Most of them. And this is what excited me about her.
Her likeable quality allows her
to play a mother easily as well. There's an interesting scene where she
takes the candy from her son's mouth and then puts it in hers.
Funny really. [laughing]
There was one scene where we did it without a cut and she took the
candy, and it had so much spit on it, she said, "I can't eat it. I
can't."
You have to pick and choose what
it is you want to use in a scene.
I need to be like a
sponge, really. I think I should be called a selector, not a director.
It's the process of selection, where I have to say, not that chair, that
one.
This goes back to what we spoke
of earlier about contemplation. In 1968 Andrew Sarris described
directing as "a very strenuous form of contemplation."
I've always thought of
film as wrestling, really. You're trying to get this thing in kind of a
choke-hold. And it's endlessly moving and changing and you're trying to
pin it down. And because the process involves so many people, it can
change so easily for the worse in a million ways. With me it's like
pulling teeth. Every time I do one I feel like I've never really quite
learned anything. I always find that when I'm making a film, I find it a
little bit like I'm doing it for the first time.

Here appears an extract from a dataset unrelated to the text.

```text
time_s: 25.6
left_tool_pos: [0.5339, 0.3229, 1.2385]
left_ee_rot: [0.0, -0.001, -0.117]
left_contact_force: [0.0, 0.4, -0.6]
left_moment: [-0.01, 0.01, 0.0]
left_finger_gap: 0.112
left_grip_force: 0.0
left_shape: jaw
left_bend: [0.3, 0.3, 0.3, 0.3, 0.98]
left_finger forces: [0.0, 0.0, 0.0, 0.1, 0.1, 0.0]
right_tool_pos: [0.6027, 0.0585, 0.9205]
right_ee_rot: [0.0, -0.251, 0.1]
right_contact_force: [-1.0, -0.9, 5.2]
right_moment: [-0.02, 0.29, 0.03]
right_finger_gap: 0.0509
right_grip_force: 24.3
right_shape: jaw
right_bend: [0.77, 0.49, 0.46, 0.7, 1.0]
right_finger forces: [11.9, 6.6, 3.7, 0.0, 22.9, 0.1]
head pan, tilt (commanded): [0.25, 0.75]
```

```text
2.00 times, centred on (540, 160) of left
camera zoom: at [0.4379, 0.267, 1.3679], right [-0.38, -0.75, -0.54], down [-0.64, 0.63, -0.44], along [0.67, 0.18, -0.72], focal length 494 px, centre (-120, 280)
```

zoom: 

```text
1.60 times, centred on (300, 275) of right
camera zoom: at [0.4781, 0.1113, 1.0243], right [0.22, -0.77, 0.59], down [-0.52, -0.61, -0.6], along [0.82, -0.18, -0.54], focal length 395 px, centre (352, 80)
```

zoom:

Sarris goes on to reluctantly admit
to a director's ability to create "the sublimity of statement almost
miraculously extracted from his money-oriented environment."
The experience on this
film was extraordinary in many ways. Diane Lane's face mirrored every
conflicting emotion about how she felt about what she'd done. It had
radiance, it had guilt, it had sadness. One of the fabulous things about
my job is that I have stolen a piece of her that I'll have forever. You
know there is a moment in the film where Martel asks her if she wants to
take her coat off. And she thinks he asked if she wants to take her
clothes off. Then she understands that she's made a mistake and she
blushes scarlet on the screen and I've never seen that before. I've
never seen anybody do that. That makes it all worthwhile. Maybe that's
the sublime thing Sarris is talking about.